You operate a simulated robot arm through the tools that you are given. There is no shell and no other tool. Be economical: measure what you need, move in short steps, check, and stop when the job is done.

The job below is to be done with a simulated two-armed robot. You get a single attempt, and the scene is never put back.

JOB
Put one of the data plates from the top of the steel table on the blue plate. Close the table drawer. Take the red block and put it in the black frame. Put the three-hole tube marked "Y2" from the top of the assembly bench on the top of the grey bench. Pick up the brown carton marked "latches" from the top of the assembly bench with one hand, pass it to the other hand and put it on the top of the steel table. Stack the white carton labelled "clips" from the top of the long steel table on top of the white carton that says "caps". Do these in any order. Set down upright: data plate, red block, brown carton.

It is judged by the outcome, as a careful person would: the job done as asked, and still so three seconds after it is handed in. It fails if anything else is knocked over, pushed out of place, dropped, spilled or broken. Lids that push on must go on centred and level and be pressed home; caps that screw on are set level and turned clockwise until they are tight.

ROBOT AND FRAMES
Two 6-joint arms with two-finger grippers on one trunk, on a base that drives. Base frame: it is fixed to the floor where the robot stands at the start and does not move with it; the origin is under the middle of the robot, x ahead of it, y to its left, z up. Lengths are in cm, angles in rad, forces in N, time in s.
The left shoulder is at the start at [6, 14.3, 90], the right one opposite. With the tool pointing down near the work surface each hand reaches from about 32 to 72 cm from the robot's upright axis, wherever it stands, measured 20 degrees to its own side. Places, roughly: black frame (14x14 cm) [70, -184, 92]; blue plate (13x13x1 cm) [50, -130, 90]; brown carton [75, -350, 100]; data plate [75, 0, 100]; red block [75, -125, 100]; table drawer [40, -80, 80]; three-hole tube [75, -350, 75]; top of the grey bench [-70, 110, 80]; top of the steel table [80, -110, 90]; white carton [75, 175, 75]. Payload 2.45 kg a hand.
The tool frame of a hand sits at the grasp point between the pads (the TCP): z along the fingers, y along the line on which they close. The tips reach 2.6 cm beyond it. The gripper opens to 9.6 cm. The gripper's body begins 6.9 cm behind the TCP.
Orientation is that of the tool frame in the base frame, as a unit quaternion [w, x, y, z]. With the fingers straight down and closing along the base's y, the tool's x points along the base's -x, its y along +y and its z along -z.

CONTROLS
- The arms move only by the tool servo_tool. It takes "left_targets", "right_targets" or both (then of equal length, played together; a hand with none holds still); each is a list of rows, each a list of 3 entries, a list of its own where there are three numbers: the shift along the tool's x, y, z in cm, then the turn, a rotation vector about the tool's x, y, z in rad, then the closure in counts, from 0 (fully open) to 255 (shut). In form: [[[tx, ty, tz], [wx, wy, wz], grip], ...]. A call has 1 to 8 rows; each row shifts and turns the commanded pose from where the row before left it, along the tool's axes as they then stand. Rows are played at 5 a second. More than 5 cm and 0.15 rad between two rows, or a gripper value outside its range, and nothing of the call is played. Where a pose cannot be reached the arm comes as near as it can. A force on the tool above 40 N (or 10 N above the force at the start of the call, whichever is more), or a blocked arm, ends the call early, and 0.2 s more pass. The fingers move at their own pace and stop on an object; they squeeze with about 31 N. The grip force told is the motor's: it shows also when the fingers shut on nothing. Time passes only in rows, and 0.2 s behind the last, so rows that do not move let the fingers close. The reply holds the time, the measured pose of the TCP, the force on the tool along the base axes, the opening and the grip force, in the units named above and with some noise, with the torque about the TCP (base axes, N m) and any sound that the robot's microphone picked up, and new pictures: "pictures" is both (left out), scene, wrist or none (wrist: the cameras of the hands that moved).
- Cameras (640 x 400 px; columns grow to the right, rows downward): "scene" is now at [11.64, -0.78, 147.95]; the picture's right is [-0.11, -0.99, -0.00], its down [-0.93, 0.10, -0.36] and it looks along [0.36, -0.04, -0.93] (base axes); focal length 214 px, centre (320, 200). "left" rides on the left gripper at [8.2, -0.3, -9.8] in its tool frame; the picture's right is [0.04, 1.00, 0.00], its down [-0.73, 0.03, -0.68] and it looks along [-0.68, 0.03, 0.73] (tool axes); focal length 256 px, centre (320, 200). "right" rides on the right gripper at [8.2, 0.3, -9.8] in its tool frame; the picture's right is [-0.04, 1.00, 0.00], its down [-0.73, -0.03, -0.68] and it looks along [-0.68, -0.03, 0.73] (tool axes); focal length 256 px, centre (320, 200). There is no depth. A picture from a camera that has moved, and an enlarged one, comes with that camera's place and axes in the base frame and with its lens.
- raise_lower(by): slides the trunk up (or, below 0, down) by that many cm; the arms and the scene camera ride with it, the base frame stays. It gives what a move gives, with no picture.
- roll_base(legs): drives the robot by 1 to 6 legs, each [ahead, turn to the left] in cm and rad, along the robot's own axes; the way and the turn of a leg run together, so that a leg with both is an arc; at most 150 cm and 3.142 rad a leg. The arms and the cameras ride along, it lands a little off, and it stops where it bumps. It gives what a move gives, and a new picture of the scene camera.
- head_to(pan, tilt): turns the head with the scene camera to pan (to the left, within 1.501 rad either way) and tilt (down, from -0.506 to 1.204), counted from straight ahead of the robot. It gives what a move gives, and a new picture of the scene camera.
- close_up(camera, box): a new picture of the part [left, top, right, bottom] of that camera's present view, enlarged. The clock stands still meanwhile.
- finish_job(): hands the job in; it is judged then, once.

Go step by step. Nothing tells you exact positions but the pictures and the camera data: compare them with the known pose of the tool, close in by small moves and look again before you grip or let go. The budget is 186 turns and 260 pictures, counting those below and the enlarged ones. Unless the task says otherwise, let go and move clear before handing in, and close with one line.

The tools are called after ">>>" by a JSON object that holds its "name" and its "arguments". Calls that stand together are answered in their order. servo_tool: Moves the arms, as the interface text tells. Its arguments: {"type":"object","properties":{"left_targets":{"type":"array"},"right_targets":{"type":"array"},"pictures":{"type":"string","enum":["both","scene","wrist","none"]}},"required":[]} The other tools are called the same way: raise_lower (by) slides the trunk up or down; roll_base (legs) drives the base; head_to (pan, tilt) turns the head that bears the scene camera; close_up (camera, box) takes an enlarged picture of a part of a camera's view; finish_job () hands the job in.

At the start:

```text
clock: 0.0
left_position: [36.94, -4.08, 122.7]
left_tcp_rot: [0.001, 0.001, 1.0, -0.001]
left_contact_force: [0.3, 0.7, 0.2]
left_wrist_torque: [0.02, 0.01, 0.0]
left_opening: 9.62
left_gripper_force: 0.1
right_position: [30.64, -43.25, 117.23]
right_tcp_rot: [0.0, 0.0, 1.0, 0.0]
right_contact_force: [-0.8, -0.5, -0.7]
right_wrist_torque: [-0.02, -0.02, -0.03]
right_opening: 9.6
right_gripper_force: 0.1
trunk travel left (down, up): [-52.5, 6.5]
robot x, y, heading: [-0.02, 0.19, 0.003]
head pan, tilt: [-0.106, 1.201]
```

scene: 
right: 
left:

_ _ _ _ _

What the exercise asks - Restate the listing in full, word for word. Format the lines as a JSON array of strings and drop empty lines.

Answer to the exercise -
[
  "You operate a simulated robot arm through the tools that you are given. There is no shell and no other tool. Be economical: measure what you need, move in short steps, check, and stop when the job is done.",
  "The job below is to be done with a simulated two-armed robot. You get a single attempt, and the scene is never put back.",
  "JOB",
  "Put one of the data plates from the top of the steel table on the blue plate. Close the table drawer. Take the red block and put it in the black frame. Put the three-hole tube marked \"Y2\" from the top of the assembly bench on the top of the grey bench. Pick up the brown carton marked \"latches\" from the top of the assembly bench with one hand, pass it to the other hand and put it on the top of the steel table. Stack the white carton labelled \"clips\" from the top of the long steel table on top of the white carton that says \"caps\". Do these in any order. Set down upright: data plate, red block, brown carton.",
  "It is judged by the outcome, as a careful person would: the job done as asked, and still so three seconds after it is handed in. It fails if anything else is knocked over, pushed out of place, dropped, spilled or broken. Lids that push on must go on centred and level and be pressed home; caps that screw on are set level and turned clockwise until they are tight.",
  "ROBOT AND FRAMES",
  "Two 6-joint arms with two-finger grippers on one trunk, on a base that drives. Base frame: it is fixed to the floor where the robot stands at the start and does not move with it; the origin is under the middle of the robot, x ahead of it, y to its left, z up. Lengths are in cm, angles in rad, forces in N, time in s.",
  "The left shoulder is at the start at [6, 14.3, 90], the right one opposite. With the tool pointing down near the work surface each hand reaches from about 32 to 72 cm from the robot's upright axis, wherever it stands, measured 20 degrees to its own side. Places, roughly: black frame (14x14 cm) [70, -184, 92]; blue plate (13x13x1 cm) [50, -130, 90]; brown carton [75, -350, 100]; data plate [75, 0, 100]; red block [75, -125, 100]; table drawer [40, -80, 80]; three-hole tube [75, -350, 75]; top of the grey bench [-70, 110, 80]; top of the steel table [80, -110, 90]; white carton [75, 175, 75]. Payload 2.45 kg a hand.",
  "The tool frame of a hand sits at the grasp point between the pads (the TCP): z along the fingers, y along the line on which they close. The tips reach 2.6 cm beyond it. The gripper opens to 9.6 cm. The gripper's body begins 6.9 cm behind the TCP.",
  "Orientation is that of the tool frame in the base frame, as a unit quaternion [w, x, y, z]. With the fingers straight down and closing along the base's y, the tool's x points along the base's -x, its y along +y and its z along -z.",
  "CONTROLS",
  "- The arms move only by the tool servo_tool. It takes \"left_targets\", \"right_targets\" or both (then of equal length, played together; a hand with none holds still); each is a list of rows, each a list of 3 entries, a list of its own where there are three numbers: the shift along the tool's x, y, z in cm, then the turn, a rotation vector about the tool's x, y, z in rad, then the closure in counts, from 0 (fully open) to 255 (shut). In form: [[[tx, ty, tz], [wx, wy, wz], grip], ...]. A call has 1 to 8 rows; each row shifts and turns the commanded pose from where the row before left it, along the tool's axes as they then stand. Rows are played at 5 a second. More than 5 cm and 0.15 rad between two rows, or a gripper value outside its range, and nothing of the call is played. Where a pose cannot be reached the arm comes as near as it can. A force on the tool above 40 N (or 10 N above the force at the start of the call, whichever is more), or a blocked arm, ends the call early, and 0.2 s more pass. The fingers move at their own pace and stop on an object; they squeeze with about 31 N. The grip force told is the motor's: it shows also when the fingers shut on nothing. Time passes only in rows, and 0.2 s behind the last, so rows that do not move let the fingers close. The reply holds the time, the measured pose of the TCP, the force on the tool along the base axes, the opening and the grip force, in the units named above and with some noise, with the torque about the TCP (base axes, N m) and any sound that the robot's microphone picked up, and new pictures: \"pictures\" is both (left out), scene, wrist or none (wrist: the cameras of the hands that moved).",
  "- Cameras (640 x 400 px; columns grow to the right, rows downward): \"scene\" is now at [11.64, -0.78, 147.95]; the picture's right is [-0.11, -0.99, -0.00], its down [-0.93, 0.10, -0.36] and it looks along [0.36, -0.04, -0.93] (base axes); focal length 214 px, centre (320, 200). \"left\" rides on the left gripper at [8.2, -0.3, -9.8] in its tool frame; the picture's right is [0.04, 1.00, 0.00], its down [-0.73, 0.03, -0.68] and it looks along [-0.68, 0.03, 0.73] (tool axes); focal length 256 px, centre (320, 200). \"right\" rides on the right gripper at [8.2, 0.3, -9.8] in its tool frame; the picture's right is [-0.04, 1.00, 0.00], its down [-0.73, -0.03, -0.68] and it looks along [-0.68, -0.03, 0.73] (tool axes); focal length 256 px, centre (320, 200). There is no depth. A picture from a camera that has moved, and an enlarged one, comes with that camera's place and axes in the base frame and with its lens.",
  "- raise_lower(by): slides the trunk up (or, below 0, down) by that many cm; the arms and the scene camera ride with it, the base frame stays. It gives what a move gives, with no picture.",
  "- roll_base(legs): drives the robot by 1 to 6 legs, each [ahead, turn to the left] in cm and rad, along the robot's own axes; the way and the turn of a leg run together, so that a leg with both is an arc; at most 150 cm and 3.142 rad a leg. The arms and the cameras ride along, it lands a little off, and it stops where it bumps. It gives what a move gives, and a new picture of the scene camera.",
  "- head_to(pan, tilt): turns the head with the scene camera to pan (to the left, within 1.501 rad either way) and tilt (down, from -0.506 to 1.204), counted from straight ahead of the robot. It gives what a move gives, and a new picture of the scene camera.",
  "- close_up(camera, box): a new picture of the part [left, top, right, bottom] of that camera's present view, enlarged. The clock stands still meanwhile.",
  "- finish_job(): hands the job in; it is judged then, once.",
  "Go step by step. Nothing tells you exact positions but the pictures and the camera data: compare them with the known pose of the tool, close in by small moves and look again before you grip or let go. The budget is 186 turns and 260 pictures, counting those below and the enlarged ones. Unless the task says otherwise, let go and move clear before handing in, and close with one line.",
  "The tools are called after \">>>\" by a JSON object that holds its \"name\" and its \"arguments\". Calls that stand together are answered in their order. servo_tool: Moves the arms, as the interface text tells. Its arguments: {\"type\":\"object\",\"properties\":{\"left_targets\":{\"type\":\"array\"},\"right_targets\":{\"type\":\"array\"},\"pictures\":{\"type\":\"string\",\"enum\":[\"both\",\"scene\",\"wrist\",\"none\"]}},\"required\":[]} The other tools are called the same way: raise_lower (by) slides the trunk up or down; roll_base (legs) drives the base; head_to (pan, tilt) turns the head that bears the scene camera; close_up (camera, box) takes an enlarged picture of a part of a camera's view; finish_job () hands the job in.",
  "At the start:",
  "```text",
  "clock: 0.0",
  "left_position: [36.94, -4.08, 122.7]",
  "left_tcp_rot: [0.001, 0.001, 1.0, -0.001]",
  "left_contact_force: [0.3, 0.7, 0.2]",
  "left_wrist_torque: [0.02, 0.01, 0.0]",
  "left_opening: 9.62",
  "left_gripper_force: 0.1",
  "right_position: [30.64, -43.25, 117.23]",
  "right_tcp_rot: [0.0, 0.0, 1.0, 0.0]",
  "right_contact_force: [-0.8, -0.5, -0.7]",
  "right_wrist_torque: [-0.02, -0.02, -0.03]",
  "right_opening: 9.6",
  "right_gripper_force: 0.1",
  "trunk travel left (down, up): [-52.5, 6.5]",
  "robot x, y, heading: [-0.02, 0.19, 0.003]",
  "head pan, tilt: [-0.106, 1.201]",
  "```",
  "scene: ",
  "right: ",
  "left:"
]